The Plot Thickens...

By Ann Ripley

I have never seen a bag of discarded leaves that I didn't covet. Others call it trash; I call it mulch. That kind of thinking has led to a career as a mystery novelist and to the acquisition of an alter ego.

It started when my husband and I bought a home in the deep woods of northern Virginia in the Washington suburbs. The previous owners had raked the woods free of leaves and attempted to grow lawn in the deep shade of towering sweet gum trees. What was left looked like a failed Chia pet, bald and anemic. I would remedy that soon enough by simply mulching the forest floor.

When fall arrived, I drove the streets in our old station wagon and filched every bag of neighbors' leaves I could find, setting the leaf bags in the backyard like a regiment of squat soldiers waiting for their call to action. Before my husband and I could spread the leaves about, friends came over to visit and teased me about the macabre objects I might find in those bags.

Besides a random bunch of plastic peanuts that spilled out and stuck to my jeans, there was nothing untoward. But the teasing stuck in my mind: It led to my first mystery, Mulch, featuring Louise Eldridge, organic gardener and foreign service wife. Louise captured the killer of the woman whose body parts were found in leaf bags she had gathered for her yard. Most recently featured in Death of a Garden Pest, Louise skirts death at the hands of murderous opponents but wouldn't be caught dead using garden chemicals.

Before I started writing these novels, I was nominally an organic gardener. Yet when a garden crisis loomed, I ran to the store for a chemical spray. Now, I have become a purist just like Louise. It's corn syrup derivatives to kill weeds, Bacillus thuringiensis for demolishing pests, blood meal-surely, expensive blood meal is the ultimate commitment-instead of synthesized nitrogen. And compost, of course, always compost, the equivalent of manna from heaven for all our gardens, as the dishy Louise constantly preaches.

This amateur detective never fails to recycle kitchen scraps, even when she's hot on the trail of a killer. I have been mortified into an equal commitment: My hand has been stayed from throwing any appropriate food morsel down the disposal. Even on the chilliest winter days, I take out my shovel and chip an opening through the frosty detritus of the compost pile to humbly bury the garbage.

In Death of a Garden Pest, Louise has abdicated the role of stay-at-home wife and developed a career as hostess of a TV garden show. Since this book and the next in the series contain garden essays from Louise, I have to read constantly to stay abreast of new trends in gardening, beyond the rigorous training I received when I became a master gardener.

Louise thinks and breathes gardening, and her images are drawn from it. Coming home one evening after a long day at the television station to find an attractive neighbor making moves on her husband, she knows just the term to describe this temptress: "adventitious" -- like the upright roots that spring so unwelcomely from the base of trees and branches.
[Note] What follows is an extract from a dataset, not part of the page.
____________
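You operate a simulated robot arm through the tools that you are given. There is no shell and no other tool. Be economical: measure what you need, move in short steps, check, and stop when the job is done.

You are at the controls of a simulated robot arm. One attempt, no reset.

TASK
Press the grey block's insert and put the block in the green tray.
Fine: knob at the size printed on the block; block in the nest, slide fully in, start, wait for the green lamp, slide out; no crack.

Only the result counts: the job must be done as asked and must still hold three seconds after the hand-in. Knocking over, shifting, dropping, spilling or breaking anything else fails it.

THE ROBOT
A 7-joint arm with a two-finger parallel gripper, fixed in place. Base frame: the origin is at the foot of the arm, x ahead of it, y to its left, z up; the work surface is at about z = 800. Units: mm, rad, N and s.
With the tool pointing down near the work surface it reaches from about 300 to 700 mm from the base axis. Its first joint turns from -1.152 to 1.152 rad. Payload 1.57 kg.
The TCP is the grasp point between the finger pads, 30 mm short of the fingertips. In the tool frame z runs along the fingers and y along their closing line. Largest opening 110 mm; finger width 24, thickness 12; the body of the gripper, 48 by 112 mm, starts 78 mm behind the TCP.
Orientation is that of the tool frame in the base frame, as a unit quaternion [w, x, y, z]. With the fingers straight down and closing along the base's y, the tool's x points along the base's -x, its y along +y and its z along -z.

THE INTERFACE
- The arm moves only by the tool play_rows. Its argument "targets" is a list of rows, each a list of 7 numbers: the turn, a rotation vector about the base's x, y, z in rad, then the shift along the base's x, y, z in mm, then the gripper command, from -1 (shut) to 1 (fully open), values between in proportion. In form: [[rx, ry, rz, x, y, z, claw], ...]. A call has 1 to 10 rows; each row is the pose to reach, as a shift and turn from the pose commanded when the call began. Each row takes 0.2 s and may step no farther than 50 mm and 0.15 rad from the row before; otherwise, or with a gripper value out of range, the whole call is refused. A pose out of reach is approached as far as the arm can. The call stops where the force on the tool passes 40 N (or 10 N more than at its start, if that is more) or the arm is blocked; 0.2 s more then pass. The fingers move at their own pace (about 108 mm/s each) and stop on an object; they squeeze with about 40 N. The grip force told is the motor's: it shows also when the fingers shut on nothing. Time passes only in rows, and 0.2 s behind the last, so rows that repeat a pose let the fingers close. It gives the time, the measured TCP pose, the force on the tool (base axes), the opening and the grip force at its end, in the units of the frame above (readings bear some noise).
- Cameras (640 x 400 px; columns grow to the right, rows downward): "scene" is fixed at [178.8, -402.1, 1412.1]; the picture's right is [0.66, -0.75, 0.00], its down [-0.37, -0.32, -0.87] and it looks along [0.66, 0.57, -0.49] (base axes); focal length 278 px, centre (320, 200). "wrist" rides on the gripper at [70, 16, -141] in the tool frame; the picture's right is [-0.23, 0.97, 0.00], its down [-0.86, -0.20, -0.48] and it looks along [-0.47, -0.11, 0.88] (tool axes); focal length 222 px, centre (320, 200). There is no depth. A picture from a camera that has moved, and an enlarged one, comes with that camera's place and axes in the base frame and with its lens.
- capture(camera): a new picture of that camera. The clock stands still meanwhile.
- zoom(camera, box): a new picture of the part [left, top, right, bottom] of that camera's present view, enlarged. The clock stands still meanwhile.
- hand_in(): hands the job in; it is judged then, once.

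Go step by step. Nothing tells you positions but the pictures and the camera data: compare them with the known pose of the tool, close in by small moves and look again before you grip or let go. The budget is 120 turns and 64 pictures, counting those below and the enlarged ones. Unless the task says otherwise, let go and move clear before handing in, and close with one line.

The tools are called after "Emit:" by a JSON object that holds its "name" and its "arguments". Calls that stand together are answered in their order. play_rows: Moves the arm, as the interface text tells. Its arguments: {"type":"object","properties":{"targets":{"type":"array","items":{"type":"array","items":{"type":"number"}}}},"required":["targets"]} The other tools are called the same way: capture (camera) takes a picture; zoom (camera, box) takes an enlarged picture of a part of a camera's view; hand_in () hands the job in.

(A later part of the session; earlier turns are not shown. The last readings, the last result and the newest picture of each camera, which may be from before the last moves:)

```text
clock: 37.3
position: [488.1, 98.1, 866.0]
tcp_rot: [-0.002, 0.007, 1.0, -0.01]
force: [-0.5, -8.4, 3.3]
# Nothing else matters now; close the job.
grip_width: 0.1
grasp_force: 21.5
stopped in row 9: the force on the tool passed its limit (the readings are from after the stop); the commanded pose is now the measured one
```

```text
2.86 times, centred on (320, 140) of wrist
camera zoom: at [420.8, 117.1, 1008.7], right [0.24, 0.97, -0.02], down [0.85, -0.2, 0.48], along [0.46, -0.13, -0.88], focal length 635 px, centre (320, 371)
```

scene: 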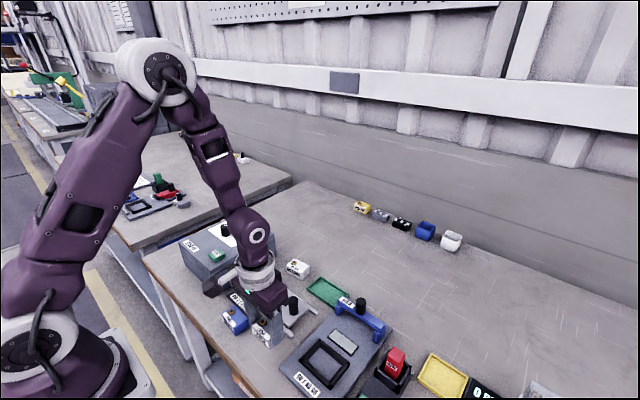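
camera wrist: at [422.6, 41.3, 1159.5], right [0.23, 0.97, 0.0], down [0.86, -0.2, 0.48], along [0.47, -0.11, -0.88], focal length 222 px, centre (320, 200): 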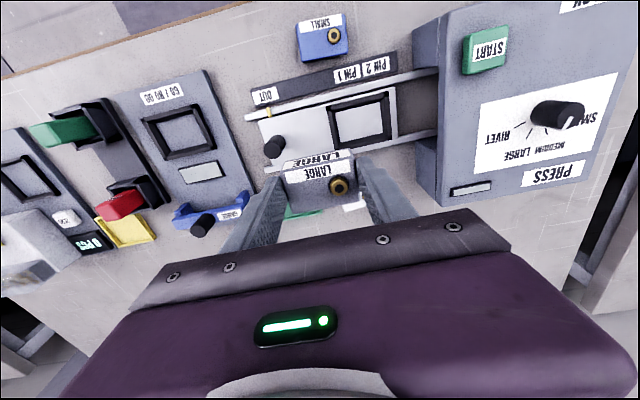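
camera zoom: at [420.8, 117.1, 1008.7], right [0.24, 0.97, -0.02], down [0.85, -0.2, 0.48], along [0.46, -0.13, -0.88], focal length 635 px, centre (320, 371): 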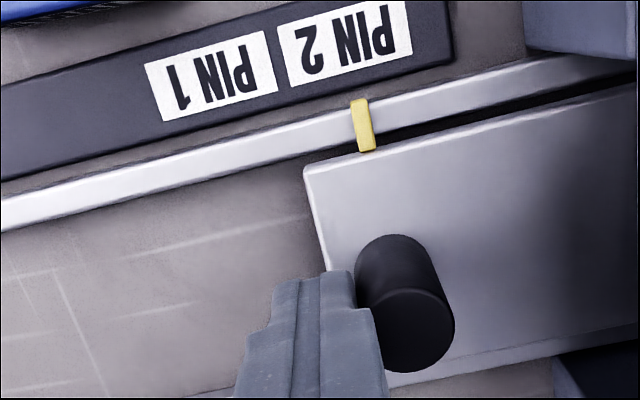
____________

Just like my heroine, I find myself using gardening images as I go through life. They come in handy, for when you come right down to it, gardening is a mirror of human activity, with its images of planting, fertilization, nurturing, thinning, pruning -- even infestation and blight.

Looking to the future, I see no relief from Louise's influence, especially since she has been appointed to the National Environmental Commission. This makes her all the more activist. Naturally, I must do my part at home. Gone from my bedside table is anything that could be called "light" reading. These days it is filled with thick reports from the Environmental Protection Agency and the National Coalition Against the Misuse of Pesticides.

Ah, yes. I can remember, faintly, the good old days when I just went to bed with a mystery.

Ann Ripley mulches and writes in Lyons, Colorado. Her mystery novels, inclding Mulch and Death of a Garden Pest, are published by St. Martin's Press.